TMHT: The last time I saw you guys with Pianos, you were an extremely energetic live act. Is that something that developed organically, or was it something you were always striving for?
W: I think it's something that just developed organically. We all just kind of lose our minds when we're playing and we can't really contain what we're doing.
E: When I watch a band, I'd rather watch one that was super into what they were doing, even if they weren't that good technically, or even if they aren't that great a band generally. I'd rather watch a band just lose their minds then a band standing there playing really good music but not being that into it.
TMHT: Have you ever seen the Chariot
E: Yeah, they played Bled Fest last year and I watched three or four of their songs and it was really cool. I don't really like them as a band necessarily, but they're great live.

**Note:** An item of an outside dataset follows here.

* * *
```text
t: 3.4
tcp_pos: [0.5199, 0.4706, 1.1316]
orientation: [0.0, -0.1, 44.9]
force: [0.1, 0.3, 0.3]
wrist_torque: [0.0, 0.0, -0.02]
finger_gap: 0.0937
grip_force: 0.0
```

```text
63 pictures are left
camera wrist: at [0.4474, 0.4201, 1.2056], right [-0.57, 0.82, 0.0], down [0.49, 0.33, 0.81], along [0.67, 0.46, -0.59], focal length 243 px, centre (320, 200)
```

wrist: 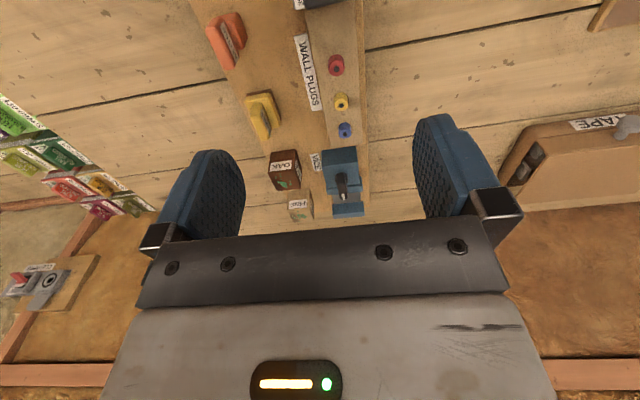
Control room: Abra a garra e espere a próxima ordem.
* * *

TMHT: Yeah that's what I'm saying. I'm not into them as a band at all, but they were throwing their guitars in the air and crowd-surfing and shit, and I was really getting into it.
E: There was one moment – and usually I think this is kind of cheesy – but one of the guitar players had climbed on top of this huge PA speakers, and there were a bunch of weird lights going on and the whole crowd was going nuts. I thought that was really cool.

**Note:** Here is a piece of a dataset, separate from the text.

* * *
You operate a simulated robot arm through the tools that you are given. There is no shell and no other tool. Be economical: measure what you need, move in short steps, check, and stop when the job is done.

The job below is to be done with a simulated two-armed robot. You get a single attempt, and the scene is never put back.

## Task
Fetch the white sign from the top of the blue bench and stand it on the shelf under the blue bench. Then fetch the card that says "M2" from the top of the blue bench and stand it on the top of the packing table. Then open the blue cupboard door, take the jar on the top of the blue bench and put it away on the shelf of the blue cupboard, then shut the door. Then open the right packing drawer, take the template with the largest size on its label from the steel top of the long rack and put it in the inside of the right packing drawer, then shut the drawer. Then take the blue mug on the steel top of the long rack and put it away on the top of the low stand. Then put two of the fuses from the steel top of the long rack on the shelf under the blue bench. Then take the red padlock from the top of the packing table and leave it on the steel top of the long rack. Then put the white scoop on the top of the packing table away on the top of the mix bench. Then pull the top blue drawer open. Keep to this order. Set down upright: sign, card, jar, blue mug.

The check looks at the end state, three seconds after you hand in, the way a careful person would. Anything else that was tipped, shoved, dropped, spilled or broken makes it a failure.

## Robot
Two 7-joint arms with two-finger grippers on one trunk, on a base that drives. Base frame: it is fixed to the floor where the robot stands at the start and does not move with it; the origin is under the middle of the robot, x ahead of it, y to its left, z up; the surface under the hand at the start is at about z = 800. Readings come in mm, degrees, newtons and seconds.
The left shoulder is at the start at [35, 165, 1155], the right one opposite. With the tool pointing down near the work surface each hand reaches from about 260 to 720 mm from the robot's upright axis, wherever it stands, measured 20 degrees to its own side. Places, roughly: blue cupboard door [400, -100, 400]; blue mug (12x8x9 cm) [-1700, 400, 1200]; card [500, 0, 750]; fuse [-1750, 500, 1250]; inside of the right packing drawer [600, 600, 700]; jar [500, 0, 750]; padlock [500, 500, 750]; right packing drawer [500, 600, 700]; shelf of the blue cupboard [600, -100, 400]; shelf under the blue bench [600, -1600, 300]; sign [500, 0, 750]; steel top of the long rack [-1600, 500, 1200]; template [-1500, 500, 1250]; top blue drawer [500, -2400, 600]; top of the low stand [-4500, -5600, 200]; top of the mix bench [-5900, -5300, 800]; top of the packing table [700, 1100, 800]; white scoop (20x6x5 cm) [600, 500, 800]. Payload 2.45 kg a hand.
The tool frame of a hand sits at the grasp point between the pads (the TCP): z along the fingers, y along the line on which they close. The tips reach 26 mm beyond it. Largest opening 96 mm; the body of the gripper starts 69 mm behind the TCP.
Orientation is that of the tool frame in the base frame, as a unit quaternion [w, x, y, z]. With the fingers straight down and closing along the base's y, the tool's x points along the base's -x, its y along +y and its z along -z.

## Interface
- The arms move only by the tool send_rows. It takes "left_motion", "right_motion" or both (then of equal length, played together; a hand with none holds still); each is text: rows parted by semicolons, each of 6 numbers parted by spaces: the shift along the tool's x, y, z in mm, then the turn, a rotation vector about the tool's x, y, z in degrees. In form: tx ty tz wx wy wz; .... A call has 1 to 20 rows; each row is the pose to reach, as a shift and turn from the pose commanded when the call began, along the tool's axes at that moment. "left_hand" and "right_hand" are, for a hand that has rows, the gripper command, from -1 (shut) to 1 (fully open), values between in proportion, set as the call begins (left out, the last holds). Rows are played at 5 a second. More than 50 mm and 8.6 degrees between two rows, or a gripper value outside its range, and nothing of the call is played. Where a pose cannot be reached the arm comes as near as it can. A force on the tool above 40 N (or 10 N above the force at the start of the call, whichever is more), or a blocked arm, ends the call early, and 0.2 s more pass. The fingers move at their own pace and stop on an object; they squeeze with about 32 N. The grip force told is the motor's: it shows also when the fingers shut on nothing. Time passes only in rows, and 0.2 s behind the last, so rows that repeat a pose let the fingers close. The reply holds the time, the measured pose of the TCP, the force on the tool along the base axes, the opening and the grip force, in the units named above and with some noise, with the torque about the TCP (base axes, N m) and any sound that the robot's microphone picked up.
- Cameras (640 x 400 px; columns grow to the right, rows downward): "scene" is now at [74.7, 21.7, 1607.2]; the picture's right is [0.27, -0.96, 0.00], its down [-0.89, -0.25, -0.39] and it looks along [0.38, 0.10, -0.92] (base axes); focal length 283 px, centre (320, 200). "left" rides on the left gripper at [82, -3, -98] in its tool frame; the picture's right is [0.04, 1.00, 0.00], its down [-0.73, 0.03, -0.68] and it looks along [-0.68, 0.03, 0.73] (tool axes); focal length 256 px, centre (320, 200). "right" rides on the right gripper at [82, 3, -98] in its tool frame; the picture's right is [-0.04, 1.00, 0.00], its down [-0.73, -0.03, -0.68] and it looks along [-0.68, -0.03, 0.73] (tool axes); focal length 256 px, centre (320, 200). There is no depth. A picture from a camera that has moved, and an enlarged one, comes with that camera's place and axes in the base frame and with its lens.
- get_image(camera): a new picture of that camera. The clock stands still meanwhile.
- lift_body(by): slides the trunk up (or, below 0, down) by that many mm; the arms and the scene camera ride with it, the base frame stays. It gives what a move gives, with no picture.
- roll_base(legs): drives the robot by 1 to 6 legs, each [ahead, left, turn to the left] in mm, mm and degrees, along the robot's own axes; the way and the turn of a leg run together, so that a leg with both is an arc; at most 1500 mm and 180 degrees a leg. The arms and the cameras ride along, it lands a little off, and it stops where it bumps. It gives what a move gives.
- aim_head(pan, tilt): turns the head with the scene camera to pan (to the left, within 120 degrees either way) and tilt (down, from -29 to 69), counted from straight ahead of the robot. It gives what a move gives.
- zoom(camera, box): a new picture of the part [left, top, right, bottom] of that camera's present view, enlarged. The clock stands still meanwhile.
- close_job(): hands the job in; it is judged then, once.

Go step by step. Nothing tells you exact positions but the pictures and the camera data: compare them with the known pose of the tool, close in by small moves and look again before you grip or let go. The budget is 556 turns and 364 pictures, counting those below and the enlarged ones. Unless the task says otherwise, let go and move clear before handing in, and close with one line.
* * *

TMHT: So I gotta ask, was your band name influenced by the movie 300?
W: Nah, we were a band before that movie came out.
TMHT: How often do you get dicks like me asking that question?
E: Daily, probably.
TMHT: Did you enjoy the movie at least?
W: I don't think I've ever seen it...
E: Yeah, I thought it was a tight movie.
TMHT: Has anyone ever done this at the edge of the pit [makes a kicking motion]
W: Nah that hasn't happened yet.
TMHT: Someone needs to get on that...
So yeah; Xerxes are cool as shit. They've got a bunch more dates left on their current touring cycle, so go check them out and kick a motherfucker or two.